___ Dataset content

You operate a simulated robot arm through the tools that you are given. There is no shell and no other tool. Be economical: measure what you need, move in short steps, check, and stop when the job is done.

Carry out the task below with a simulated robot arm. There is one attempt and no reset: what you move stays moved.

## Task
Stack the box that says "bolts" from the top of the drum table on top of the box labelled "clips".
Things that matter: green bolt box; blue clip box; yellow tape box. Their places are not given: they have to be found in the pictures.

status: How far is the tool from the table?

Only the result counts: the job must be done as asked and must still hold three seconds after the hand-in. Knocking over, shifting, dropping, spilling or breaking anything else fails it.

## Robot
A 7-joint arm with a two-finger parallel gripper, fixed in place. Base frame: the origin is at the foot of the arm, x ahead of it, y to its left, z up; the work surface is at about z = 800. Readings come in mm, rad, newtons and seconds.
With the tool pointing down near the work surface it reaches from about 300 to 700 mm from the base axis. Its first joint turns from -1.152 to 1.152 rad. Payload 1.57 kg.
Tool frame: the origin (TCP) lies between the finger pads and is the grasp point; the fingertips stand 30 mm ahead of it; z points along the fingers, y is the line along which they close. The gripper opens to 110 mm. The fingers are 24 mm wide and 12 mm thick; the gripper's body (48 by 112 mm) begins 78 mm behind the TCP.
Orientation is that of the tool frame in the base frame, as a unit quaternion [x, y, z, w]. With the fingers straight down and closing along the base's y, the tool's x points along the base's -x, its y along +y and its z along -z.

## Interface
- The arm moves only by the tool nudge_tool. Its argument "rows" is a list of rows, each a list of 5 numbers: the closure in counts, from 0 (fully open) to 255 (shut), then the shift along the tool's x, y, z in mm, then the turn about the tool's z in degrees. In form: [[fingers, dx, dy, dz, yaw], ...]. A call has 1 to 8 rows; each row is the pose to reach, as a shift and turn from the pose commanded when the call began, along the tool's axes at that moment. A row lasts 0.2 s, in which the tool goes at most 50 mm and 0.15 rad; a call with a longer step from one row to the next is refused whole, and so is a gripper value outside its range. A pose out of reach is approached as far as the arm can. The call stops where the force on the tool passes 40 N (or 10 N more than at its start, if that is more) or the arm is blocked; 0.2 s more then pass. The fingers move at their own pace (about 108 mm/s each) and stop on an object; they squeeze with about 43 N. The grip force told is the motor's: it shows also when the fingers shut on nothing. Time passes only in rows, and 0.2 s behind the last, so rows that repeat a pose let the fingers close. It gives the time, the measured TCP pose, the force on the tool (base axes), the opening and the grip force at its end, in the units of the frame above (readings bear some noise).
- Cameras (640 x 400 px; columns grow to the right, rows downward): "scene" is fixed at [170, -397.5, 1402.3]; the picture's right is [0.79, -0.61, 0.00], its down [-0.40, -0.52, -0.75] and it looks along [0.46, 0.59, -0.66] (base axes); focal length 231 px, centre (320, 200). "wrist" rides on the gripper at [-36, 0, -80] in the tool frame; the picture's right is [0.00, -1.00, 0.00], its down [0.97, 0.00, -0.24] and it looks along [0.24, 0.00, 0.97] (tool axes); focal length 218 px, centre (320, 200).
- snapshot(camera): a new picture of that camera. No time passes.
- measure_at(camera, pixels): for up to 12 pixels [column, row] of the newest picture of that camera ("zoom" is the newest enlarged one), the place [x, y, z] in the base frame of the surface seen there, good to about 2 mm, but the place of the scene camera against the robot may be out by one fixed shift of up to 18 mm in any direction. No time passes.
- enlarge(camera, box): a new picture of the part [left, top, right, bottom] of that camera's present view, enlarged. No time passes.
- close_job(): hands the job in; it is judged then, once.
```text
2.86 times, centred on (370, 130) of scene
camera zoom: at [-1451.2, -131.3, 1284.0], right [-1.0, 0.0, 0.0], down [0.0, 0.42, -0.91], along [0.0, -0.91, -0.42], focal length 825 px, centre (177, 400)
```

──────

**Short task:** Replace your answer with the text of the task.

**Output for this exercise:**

______
___ Quoted passage

GitHub adds dual-model review feature to Copilot CLI to catch coding errors before deployment

GitHub's Copilot CLI now includes Rubber Duck, a feature that runs a second AI model to review code plans before execution. In testing, it closed 74.7% of the gap between Claude Sonnet and the more capable Claude Opus.

Categorized in: AI News IT and Development
Published on: Apr 08, 2026
GitHub adds dual-model review feature to Copilot CLI to catch coding errors before deployment

GitHub Adds Rubber Duck Mode to Copilot CLI for Code Review

GitHub introduced Rubber Duck, an experimental feature in the Copilot CLI that uses a second AI model to review code plans before execution. The tool launched April 6 as part of GitHub's effort to catch errors that primary coding agents might miss.

Rubber Duck works by pairing a primary coding model with a separate model from a different AI family. The second model acts as an independent reviewer, flagging assumptions, edge cases, and architectural problems the first model overlooked.

Developers access Rubber Duck through the /experimental command in the Copilot CLI alongside other experimental features.

Performance on Real-World Problems

GitHub tested Rubber Duck on SWE-Bench Pro, a benchmark using actual coding problems from open-source repositories. Claude Sonnet 4.6 paired with Rubber Duck running GPT-5.4 closed 74.7% of the performance gap between Sonnet and the more capable Claude Opus 4.6.

The second reviewer proved most useful on difficult problems spanning multiple files. For problems requiring 70 or more steps to solve, Sonnet with Rubber Duck scored 3.8% higher than Sonnet alone. On the hardest problems tested, the improvement reached 4.8%.

______

**Short task:** Please continue the quoted passage.

**Output for this exercise:**
What Rubber Duck Catches

GitHub documented three types of issues the second model identified:

  • Architectural problems: Rubber Duck flagged a proposed scheduler that would start and immediately exit without running any jobs, then identified an infinite loop in one of the scheduled tasks.
  • Logic bugs: The tool caught a loop that silently overwrote the same dictionary key each iteration, causing three of four Solr facet categories to drop from search queries with no error message.
  • Cross-file conflicts: Rubber Duck identified three files reading from a Redis key that new code stopped writing to, which would have silently broken confirmation UI and cleanup paths on deployment.

The feature addresses a common problem in generative code work: AI agents can produce syntactically correct code that fails logically or architecturally. A second opinion from a different model family can catch assumptions the primary agent embedded in its solution.

For AI for IT & Development professionals, Rubber Duck represents a practical approach to AI-assisted coding-using multiple models to reduce blind spots rather than trusting a single agent.